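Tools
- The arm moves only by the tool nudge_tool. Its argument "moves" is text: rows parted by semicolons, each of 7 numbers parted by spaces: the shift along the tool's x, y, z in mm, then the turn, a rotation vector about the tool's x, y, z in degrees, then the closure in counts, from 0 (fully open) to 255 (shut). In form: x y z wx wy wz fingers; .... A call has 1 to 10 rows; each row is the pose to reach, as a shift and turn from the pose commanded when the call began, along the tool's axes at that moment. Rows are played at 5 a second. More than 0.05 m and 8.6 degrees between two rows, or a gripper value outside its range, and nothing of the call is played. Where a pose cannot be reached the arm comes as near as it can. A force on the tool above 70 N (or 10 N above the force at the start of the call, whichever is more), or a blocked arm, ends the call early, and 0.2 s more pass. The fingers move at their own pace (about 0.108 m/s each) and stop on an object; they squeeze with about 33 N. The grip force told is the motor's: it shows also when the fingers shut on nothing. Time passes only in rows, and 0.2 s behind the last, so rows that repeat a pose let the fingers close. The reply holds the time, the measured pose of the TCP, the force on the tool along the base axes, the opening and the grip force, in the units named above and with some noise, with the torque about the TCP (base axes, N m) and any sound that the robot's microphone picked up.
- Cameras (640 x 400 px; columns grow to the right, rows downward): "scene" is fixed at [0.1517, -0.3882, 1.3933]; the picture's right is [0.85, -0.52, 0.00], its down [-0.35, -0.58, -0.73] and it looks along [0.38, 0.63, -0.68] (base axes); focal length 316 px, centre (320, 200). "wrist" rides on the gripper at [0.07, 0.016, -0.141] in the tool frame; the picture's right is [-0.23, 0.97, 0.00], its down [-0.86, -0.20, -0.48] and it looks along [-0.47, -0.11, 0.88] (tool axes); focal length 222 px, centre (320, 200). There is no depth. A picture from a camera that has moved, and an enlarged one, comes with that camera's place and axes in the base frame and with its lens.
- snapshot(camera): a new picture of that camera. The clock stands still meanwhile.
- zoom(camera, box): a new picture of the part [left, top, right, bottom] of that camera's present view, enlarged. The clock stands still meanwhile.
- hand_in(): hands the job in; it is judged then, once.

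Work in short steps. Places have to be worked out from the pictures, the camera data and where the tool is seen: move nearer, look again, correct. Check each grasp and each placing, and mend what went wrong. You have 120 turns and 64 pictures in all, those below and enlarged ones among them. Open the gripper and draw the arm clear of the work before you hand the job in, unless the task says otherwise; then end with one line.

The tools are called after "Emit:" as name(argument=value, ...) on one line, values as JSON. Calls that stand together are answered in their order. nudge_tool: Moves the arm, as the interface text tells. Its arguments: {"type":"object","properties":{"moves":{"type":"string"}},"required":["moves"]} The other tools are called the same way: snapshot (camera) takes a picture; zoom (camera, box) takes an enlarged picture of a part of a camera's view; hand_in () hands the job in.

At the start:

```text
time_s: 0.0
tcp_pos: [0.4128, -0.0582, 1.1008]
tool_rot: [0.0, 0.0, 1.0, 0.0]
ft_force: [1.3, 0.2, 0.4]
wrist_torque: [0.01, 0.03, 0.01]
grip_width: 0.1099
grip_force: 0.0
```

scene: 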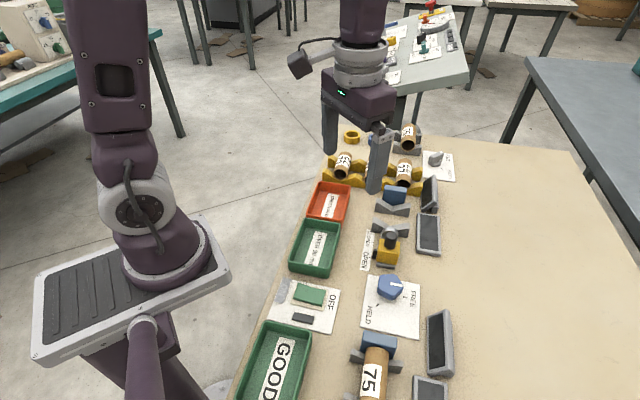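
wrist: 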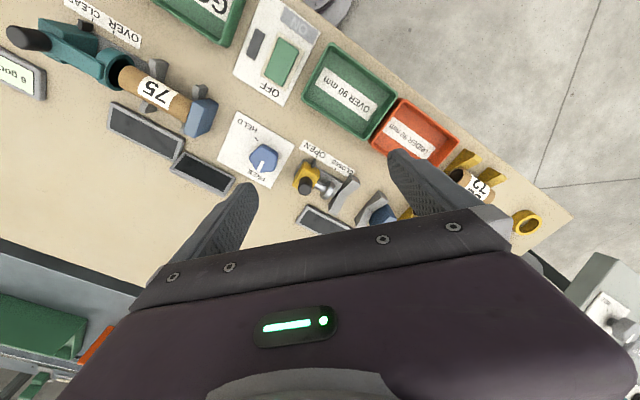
========================================================================
▶ [PROMPT]: Every line of the material is to be quoted exactly, with no pictures carried over.

▶ [ANSWER TO THIS PROBLEM]:
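Tools
- The arm moves only by the tool nudge_tool. Its argument "moves" is text: rows parted by semicolons, each of 7 numbers parted by spaces: the shift along the tool's x, y, z in mm, then the turn, a rotation vector about the tool's x, y, z in degrees, then the closure in counts, from 0 (fully open) to 255 (shut). In form: x y z wx wy wz fingers; .... A call has 1 to 10 rows; each row is the pose to reach, as a shift and turn from the pose commanded when the call began, along the tool's axes at that moment. Rows are played at 5 a second. More than 0.05 m and 8.6 degrees between two rows, or a gripper value outside its range, and nothing of the call is played. Where a pose cannot be reached the arm comes as near as it can. A force on the tool above 70 N (or 10 N above the force at the start of the call, whichever is more), or a blocked arm, ends the call early, and 0.2 s more pass. The fingers move at their own pace (about 0.108 m/s each) and stop on an object; they squeeze with about 33 N. The grip force told is the motor's: it shows also when the fingers shut on nothing. Time passes only in rows, and 0.2 s behind the last, so rows that repeat a pose let the fingers close. The reply holds the time, the measured pose of the TCP, the force on the tool along the base axes, the opening and the grip force, in the units named above and with some noise, with the torque about the TCP (base axes, N m) and any sound that the robot's microphone picked up.
- Cameras (640 x 400 px; columns grow to the right, rows downward): "scene" is fixed at [0.1517, -0.3882, 1.3933]; the picture's right is [0.85, -0.52, 0.00], its down [-0.35, -0.58, -0.73] and it looks along [0.38, 0.63, -0.68] (base axes); focal length 316 px, centre (320, 200). "wrist" rides on the gripper at [0.07, 0.016, -0.141] in the tool frame; the picture's right is [-0.23, 0.97, 0.00], its down [-0.86, -0.20, -0.48] and it looks along [-0.47, -0.11, 0.88] (tool axes); focal length 222 px, centre (320, 200). There is no depth. A picture from a camera that has moved, and an enlarged one, comes with that camera's place and axes in the base frame and with its lens.
- snapshot(camera): a new picture of that camera. The clock stands still meanwhile.
- zoom(camera, box): a new picture of the part [left, top, right, bottom] of that camera's present view, enlarged. The clock stands still meanwhile.
- hand_in(): hands the job in; it is judged then, once.

Work in short steps. Places have to be worked out from the pictures, the camera data and where the tool is seen: move nearer, look again, correct. Check each grasp and each placing, and mend what went wrong. You have 120 turns and 64 pictures in all, those below and enlarged ones among them. Open the gripper and draw the arm clear of the work before you hand the job in, unless the task says otherwise; then end with one line.

The tools are called after "Emit:" as name(argument=value, ...) on one line, values as JSON. Calls that stand together are answered in their order. nudge_tool: Moves the arm, as the interface text tells. Its arguments: {"type":"object","properties":{"moves":{"type":"string"}},"required":["moves"]} The other tools are called the same way: snapshot (camera) takes a picture; zoom (camera, box) takes an enlarged picture of a part of a camera's view; hand_in () hands the job in.

At the start:

```text
time_s: 0.0
tcp_pos: [0.4128, -0.0582, 1.1008]
tool_rot: [0.0, 0.0, 1.0, 0.0]
ft_force: [1.3, 0.2, 0.4]
wrist_torque: [0.01, 0.03, 0.01]
grip_width: 0.1099
grip_force: 0.0
```

scene: 
wrist: 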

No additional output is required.